Equity Compensation Plan Information
The following table provides information as of December 31, 2012 about the securities authorized for issuance to our employees and non-employee directors under our stock-based compensation plans:
Plan Category | | Column A | | | Column B | | | Column C | |
| | Number of securities to be issued upon exercise of outstanding options, warrants and rights(#) | | | Weighted-average exercise price of outstanding options, warrants and rights($) | | | Number of securities remaining available for future issuance under equity compensation plans (excluding securities reflected in Column A(#) | |
Equity compensation plans approved by security holders | | | 1,662,482 | | | $ | 6.37 | | | | 947,414 | |
Equity compensation plans not approved By security holders | | | -- | | | | -- | | | | - | |
Total | | | | | | | | | | | | |
ITEM 13. CERTAIN RELATIONSHIPS AND RELATED TRANSACTIONS, AND DIRECTOR INDEPENDENCE
Certain Relationships and Related Transactions
The Company does not have a formal written policy regarding the review of related party transactions. However, the Board reviews all relationships and transactions in which the Company and its directors and senior executive officers or their immediate family members are participants to determine whether such persons have a direct or indirect material interest. The Company’s senior management is primarily responsible for the development and implementation of processes and controls to obtain information from the directors and senior executive officers with respect to related person transactions and for then determining, based on the facts and circumstances, whether the company or a related person has a direct or indirect material interest in the transaction. As required under SEC rules, transactions, if any, that are determined to be directly or indirectly material to the company or a related person are disclosed in the company’s proxy statement. In addition, the Audit Committee reviews and approves or ratifies any related person transaction that is required to be disclosed. Any member of the Audit Committee who is a related person with respect to a transaction under review may not participate in the deliberations or vote respecting approval or ratification of the transaction, provided, however, that such director may be counted in determining the presence of a quorum at a meeting of the Committee that considers the transaction.

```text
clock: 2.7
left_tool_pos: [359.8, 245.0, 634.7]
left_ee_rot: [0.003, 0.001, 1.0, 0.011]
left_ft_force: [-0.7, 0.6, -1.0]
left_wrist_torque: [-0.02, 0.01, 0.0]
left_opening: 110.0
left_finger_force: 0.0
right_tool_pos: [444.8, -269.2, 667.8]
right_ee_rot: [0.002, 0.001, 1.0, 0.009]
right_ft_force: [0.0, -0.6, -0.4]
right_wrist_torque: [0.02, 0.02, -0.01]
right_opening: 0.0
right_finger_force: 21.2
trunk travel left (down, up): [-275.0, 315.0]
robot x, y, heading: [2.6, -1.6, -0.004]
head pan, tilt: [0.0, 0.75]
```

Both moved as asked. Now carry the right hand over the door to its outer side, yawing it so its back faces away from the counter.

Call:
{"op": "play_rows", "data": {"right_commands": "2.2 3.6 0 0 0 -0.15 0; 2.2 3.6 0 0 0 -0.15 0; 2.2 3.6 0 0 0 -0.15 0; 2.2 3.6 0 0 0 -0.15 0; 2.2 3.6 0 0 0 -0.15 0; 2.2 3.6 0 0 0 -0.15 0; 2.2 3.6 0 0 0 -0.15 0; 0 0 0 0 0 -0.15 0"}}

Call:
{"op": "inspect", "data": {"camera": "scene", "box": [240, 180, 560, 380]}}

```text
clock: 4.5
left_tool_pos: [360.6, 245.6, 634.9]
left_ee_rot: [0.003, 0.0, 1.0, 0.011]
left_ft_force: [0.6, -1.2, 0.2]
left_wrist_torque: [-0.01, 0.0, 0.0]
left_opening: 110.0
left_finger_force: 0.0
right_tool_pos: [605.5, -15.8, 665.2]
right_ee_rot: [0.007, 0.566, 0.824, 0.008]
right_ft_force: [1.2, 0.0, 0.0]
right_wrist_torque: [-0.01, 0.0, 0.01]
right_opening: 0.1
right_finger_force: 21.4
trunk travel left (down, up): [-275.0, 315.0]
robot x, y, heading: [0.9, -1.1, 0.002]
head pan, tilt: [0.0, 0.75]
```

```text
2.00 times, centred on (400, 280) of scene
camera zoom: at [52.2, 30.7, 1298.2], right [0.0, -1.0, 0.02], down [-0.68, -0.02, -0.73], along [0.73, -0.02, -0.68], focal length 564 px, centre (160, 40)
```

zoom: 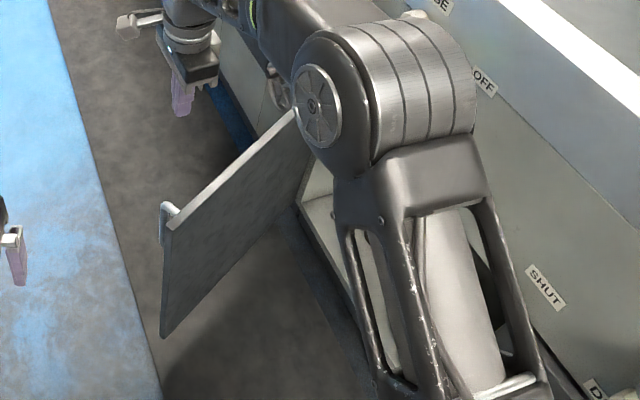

Mr. Ryan, a Director of the Company, is a partner in the law firm of Salisbury & Ryan LLP. Salisbury & Ryan provided legal services to the Company in FY 2012 and will continue to provide such services in FY 2013. For services performed in FY 2012, Salisbury & Ryan invoiced the Company legal fees in the amount of approximately $138,000.
Independent Directors
For identification of each director determined to be independent, see “Director Independence” under Item 10 “Directors, Executive Officers and Corporate Governance.”
ITEM 14. PRINCIPAL ACCOUNTANT FEES AND SERVICES
The Audit Committee Charter contains procedures for the pre-approval of audit and non-audit services (the “Pre-Approval Policy”) to ensure that all audit and permitted non-audit services to be provided to the Company have been pre-approved by the Committee. Specifically, the Committee pre-approves the use of Grant Thornton LLP for specific audit and non-audit services, except that pre-approval of non-audit services is not required if the “de minimis” provisions of Section 10A(i)(1)(B) of the Exchange Act are satisfied. If a proposed service has not been pre-approved pursuant to the Pre-Approval Policy, then it must be specifically pre-approved by the Committee before it may be provided by Grant Thornton. For additional information concerning the Committee and its activities with Grant Thornton, see “Corporate Governance — Audit Committee” and “Report of the Audit Committee” in this proxy statement.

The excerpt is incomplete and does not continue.